* **CHALLENGES**
a – Copy the part of the passage provided from the words "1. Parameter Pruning" through the words "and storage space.".
b – Take up the passage provided again after its last words.
--- start of PASSAGE PROVIDED ---
Stagewise Knowledge Distillation

Stagewise Knowledge Distillation

Akshay Kulkarni, Navid Panchi and Shital Chiddarwar

Abstract

The deployment of modern Deep Learning models requires high computational power. However, many applications are targeted for embedded devices like smartphones and wearables which lack such computational abilities. This necessitates compact networks which reduce computations while preserving the performance. Knowledge Distillation is one of the methods used to achieve this. Traditional Knowledge Distillation methods transfer knowledge from teacher to student in a single stage. We propose progressive stagewise training to improve the transfer of knowledge. We also show that this method works even with a fraction of the data used for training the teacher model, without compromising on the metric. This method can complement other model compression methods and also can be viewed as a generalized model compression technique.

1 Introduction

There is now widespread use of Deep Learning models in various fields like Computer Vision, Signal Processing, Robotics, Natural Language Processing. It started with simple and small networks such as AlexNet[1], LeNet[2], etc. but as time passed, researchers started coming up with more complex models like ResNets[3], DenseNets[4], Inception Networks[5], etc. Although these models achieved higher accuracies compared to the simpler models, the computational cost became extremely high. This does not matter when the application is run on the cloud or PCs with very high computing power with multiple GPUs, but for smaller and more portable devices, it is not possible to deploy such complex models and expect real-time inference. Unavailability of sufficient computational power leads to long inference times, which poses a major limitation to real-time applications. For example, for speech-to-speech translation, very large Transformers[6] are used, but these models cannot be deployed on embedded devices due to computational as well as memory constraints. Even if it is deployed in some manner, the inference time would render the application unusable. Since more and more of these applications are geared towards mobile and portable devices, the use of more compact or computationally efficient networks becomes necessary. While the use of smaller networks is generally accompanied by a reduction in accuracy, techniques have been developed which try to maintain the accuracy while reducing the computational cost. These come under the research field of Model Compression in Deep Learning.

Model compression techniques[7] can be broadly classified into the following 5 categories:

  1. Parameter Pruning and Sharing : This aims to reduce the redundancy in the parameters of the network and also to eliminate unessential parameters.

  2. Low Rank Factorization techniques : This aims to use tensor/matrix decomposition to determine useful parameters of the network.

  3. Transferred/Compact Convolutional Filters : This aims to use specially designed convolutional filters to reduce computation and storage space.

  4. Knowledge Distillation : This aims to train a compact model (student) using a larger pre-trained model (teacher).

  5. Quantization : This aims to reduce the number of bits representing each weight of the network while preserving the network performance.
--- end of PASSAGE PROVIDED ---
--- start of SOURCE DATA ---
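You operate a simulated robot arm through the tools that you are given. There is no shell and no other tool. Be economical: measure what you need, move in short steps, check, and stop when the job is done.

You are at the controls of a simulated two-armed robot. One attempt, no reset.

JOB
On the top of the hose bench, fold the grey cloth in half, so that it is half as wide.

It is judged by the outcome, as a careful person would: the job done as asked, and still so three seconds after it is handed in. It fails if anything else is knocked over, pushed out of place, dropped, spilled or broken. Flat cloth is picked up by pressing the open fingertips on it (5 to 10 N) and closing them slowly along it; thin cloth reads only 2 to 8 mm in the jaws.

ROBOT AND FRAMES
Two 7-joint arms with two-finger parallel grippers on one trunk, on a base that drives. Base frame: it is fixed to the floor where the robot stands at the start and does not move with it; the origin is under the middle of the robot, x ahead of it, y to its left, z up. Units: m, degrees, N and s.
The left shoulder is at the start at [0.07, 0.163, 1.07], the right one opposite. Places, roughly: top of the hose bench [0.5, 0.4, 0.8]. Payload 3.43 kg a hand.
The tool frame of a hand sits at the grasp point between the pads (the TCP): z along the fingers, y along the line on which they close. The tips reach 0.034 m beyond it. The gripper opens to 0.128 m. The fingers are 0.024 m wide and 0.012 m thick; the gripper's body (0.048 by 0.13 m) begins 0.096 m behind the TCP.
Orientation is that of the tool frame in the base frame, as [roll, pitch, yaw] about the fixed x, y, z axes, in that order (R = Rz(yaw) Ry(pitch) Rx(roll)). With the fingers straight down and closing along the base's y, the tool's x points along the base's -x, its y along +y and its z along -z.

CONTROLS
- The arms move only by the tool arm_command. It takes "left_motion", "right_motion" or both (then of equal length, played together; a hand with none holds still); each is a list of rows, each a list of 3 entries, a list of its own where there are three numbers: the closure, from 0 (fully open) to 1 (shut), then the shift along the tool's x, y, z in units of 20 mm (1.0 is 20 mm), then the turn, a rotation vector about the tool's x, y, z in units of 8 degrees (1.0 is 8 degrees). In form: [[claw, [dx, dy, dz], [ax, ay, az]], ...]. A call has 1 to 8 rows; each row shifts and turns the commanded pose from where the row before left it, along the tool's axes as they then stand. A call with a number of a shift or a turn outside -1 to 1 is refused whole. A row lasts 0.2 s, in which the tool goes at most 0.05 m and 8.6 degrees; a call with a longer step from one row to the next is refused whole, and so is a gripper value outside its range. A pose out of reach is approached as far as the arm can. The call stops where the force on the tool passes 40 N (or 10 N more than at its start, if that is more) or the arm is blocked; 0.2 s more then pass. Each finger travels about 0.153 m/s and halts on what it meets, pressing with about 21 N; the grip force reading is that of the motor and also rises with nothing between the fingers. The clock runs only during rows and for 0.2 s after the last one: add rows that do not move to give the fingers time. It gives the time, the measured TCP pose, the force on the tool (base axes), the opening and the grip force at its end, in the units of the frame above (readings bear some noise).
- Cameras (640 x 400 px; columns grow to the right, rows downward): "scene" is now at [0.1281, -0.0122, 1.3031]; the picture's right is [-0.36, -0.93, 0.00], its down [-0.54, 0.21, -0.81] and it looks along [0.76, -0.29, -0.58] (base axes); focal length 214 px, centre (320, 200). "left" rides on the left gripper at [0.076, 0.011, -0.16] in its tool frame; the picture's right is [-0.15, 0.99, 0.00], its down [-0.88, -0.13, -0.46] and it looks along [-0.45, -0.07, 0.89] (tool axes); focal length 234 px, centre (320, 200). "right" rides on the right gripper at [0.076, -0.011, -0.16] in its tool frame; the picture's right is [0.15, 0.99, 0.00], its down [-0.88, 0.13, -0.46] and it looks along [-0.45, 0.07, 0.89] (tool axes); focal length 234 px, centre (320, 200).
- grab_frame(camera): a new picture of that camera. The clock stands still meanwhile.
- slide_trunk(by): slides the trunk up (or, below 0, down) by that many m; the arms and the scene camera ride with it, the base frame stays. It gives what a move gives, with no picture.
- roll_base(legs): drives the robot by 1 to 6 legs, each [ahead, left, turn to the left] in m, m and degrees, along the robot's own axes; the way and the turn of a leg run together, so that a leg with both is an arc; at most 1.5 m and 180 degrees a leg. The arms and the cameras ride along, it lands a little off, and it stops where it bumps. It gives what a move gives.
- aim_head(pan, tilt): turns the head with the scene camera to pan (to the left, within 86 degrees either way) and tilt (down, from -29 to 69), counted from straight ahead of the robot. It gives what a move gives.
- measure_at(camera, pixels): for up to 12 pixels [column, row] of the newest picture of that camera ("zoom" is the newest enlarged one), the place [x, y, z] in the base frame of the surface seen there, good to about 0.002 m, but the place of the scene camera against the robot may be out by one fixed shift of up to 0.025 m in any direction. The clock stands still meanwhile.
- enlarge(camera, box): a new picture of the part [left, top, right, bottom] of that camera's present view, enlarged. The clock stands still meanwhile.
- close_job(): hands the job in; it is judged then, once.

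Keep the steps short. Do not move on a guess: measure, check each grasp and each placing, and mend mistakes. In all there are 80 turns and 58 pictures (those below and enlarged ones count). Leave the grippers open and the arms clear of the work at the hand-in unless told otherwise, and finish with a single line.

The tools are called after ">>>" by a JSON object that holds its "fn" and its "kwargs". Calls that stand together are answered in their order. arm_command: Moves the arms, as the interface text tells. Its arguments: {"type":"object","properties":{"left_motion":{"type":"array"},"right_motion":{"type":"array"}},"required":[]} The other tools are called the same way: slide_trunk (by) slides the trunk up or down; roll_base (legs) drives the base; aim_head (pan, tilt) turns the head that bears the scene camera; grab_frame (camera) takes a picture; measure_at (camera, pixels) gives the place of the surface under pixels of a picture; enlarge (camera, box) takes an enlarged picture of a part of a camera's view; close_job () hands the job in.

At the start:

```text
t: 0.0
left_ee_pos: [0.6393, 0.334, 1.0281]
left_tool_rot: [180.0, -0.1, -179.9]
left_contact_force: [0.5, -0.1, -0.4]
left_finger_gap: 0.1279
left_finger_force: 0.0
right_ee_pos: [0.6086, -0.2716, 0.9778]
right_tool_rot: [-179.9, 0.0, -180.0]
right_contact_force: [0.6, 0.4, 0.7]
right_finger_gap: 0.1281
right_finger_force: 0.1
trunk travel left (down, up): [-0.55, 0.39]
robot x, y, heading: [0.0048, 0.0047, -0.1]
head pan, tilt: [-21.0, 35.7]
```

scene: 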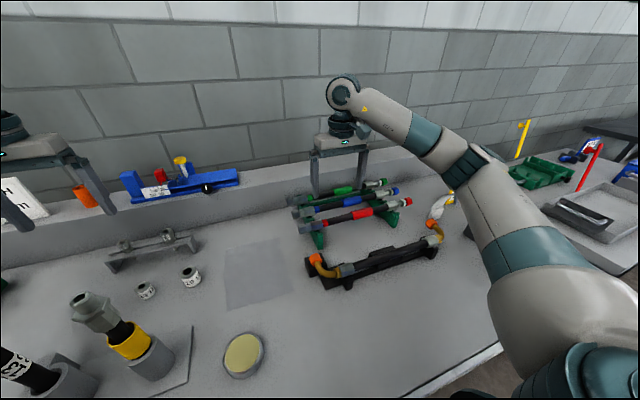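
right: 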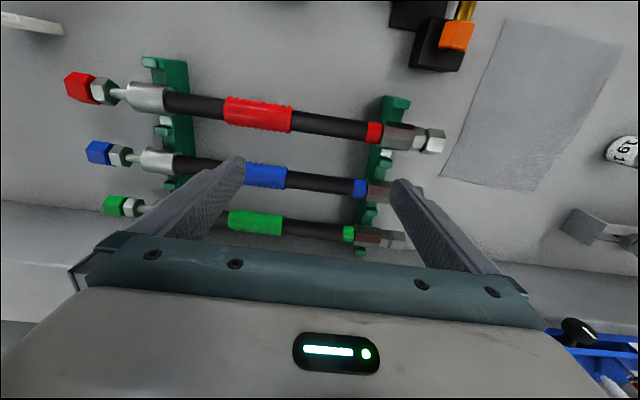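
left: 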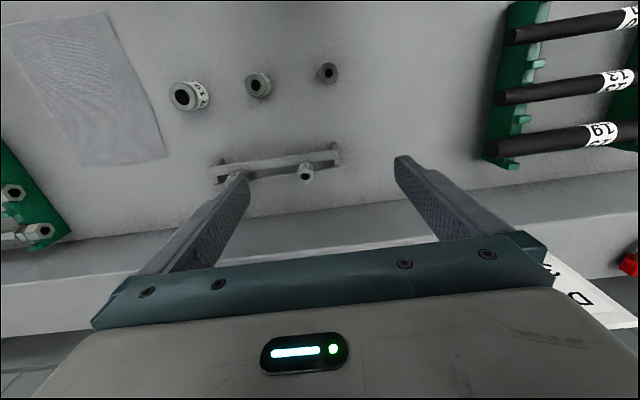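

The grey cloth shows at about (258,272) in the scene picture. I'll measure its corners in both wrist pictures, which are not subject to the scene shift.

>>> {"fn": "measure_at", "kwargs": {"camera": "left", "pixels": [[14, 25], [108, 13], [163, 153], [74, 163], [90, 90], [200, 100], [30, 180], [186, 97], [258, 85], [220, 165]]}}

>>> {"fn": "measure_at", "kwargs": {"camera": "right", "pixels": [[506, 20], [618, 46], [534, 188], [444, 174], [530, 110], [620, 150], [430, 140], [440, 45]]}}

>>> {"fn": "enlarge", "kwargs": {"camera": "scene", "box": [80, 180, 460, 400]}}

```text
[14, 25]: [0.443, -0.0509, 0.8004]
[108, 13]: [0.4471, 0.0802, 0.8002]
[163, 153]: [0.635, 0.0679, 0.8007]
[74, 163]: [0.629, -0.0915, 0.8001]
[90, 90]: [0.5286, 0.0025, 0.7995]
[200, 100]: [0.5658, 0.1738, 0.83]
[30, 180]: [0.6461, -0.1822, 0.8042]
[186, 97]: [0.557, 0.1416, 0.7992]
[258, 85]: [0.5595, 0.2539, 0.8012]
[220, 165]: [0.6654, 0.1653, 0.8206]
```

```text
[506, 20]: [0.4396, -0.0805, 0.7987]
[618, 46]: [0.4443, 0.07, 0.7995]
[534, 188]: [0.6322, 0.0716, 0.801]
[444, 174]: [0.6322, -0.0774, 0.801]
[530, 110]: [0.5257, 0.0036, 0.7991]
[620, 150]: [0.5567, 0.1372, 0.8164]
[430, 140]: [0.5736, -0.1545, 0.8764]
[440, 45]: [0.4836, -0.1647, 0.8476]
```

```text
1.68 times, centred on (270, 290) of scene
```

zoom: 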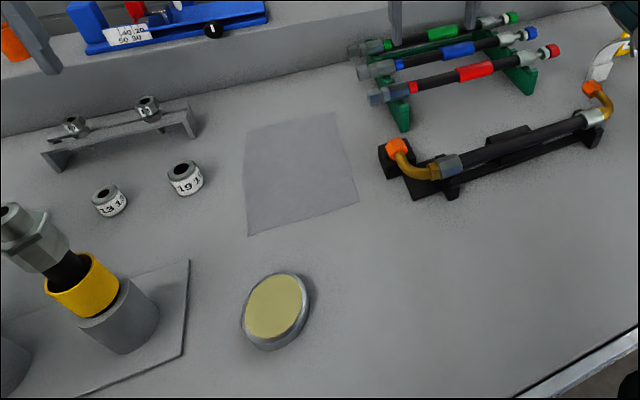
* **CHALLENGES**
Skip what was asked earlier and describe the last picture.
--- end of SOURCE DATA ---
* **ANSWERS IN ORDER**
a –
1. Parameter Pruning and Sharing : This aims to reduce the redundancy in the parameters of the network and also to eliminate unessential parameters.

  2. Low Rank Factorization techniques : This aims to use tensor/matrix decomposition to determine useful parameters of the network.

  3. Transferred/Compact Convolutional Filters : This aims to use specially designed convolutional filters to reduce computation and storage space.

b –
In this work, we focus on the knowledge distillation approach. It is analogous to students learning in a classroom. The teacher had gained knowledge while learning and training for the teaching job. Ideally, the teacher should be able to transfer all of their knowledge to the student, but this might not always be the case. Further, all of the teacher’s knowledge won’t necessarily be relevant to the student. The best case scenario would be that students learn the most important details properly while leaving out unnecessary details which will not affect their performance in a given task. In our approach as well, we consider two models, a teacher model and a student model. The teacher model is generally a larger model or an ensemble of models. Whereas, the student model is smaller (both with respect to memory as well as computation) than the teacher.

ResNets[3] have given very good results in various Computer Vision tasks[3] while also retaining a very simple high level block-wise structure. Hence, we have chosen our primary teacher model to be ResNet34. This model is also used for setting the accuracy baselines for comparisons. The student model is also based on the ResNet like architecture, but is smaller in storage size and has less computational complexity than the teacher model, i.e. the number of layers in the student model is lesser than the teacher model. This paper describes the methodologies for training a student model using multiple feature maps of a pre-trained teacher model.

We present a novel approach to train the student model using multiple feature maps from the teacher taken at specific locations. The student model is trained in a stage-wise manner for each feature map and the final classification layers are trained directly on the dataset without the teacher. We show that this method enables the student to learn even on a small subset of the dataset.

The rest of the paper is organized as follows. Section 2 gives an overview of the related work in this field. Section 3 details the proposed approach. Section 4 presents the results and its analysis. Section 5 concludes this paper and suggests possible future work.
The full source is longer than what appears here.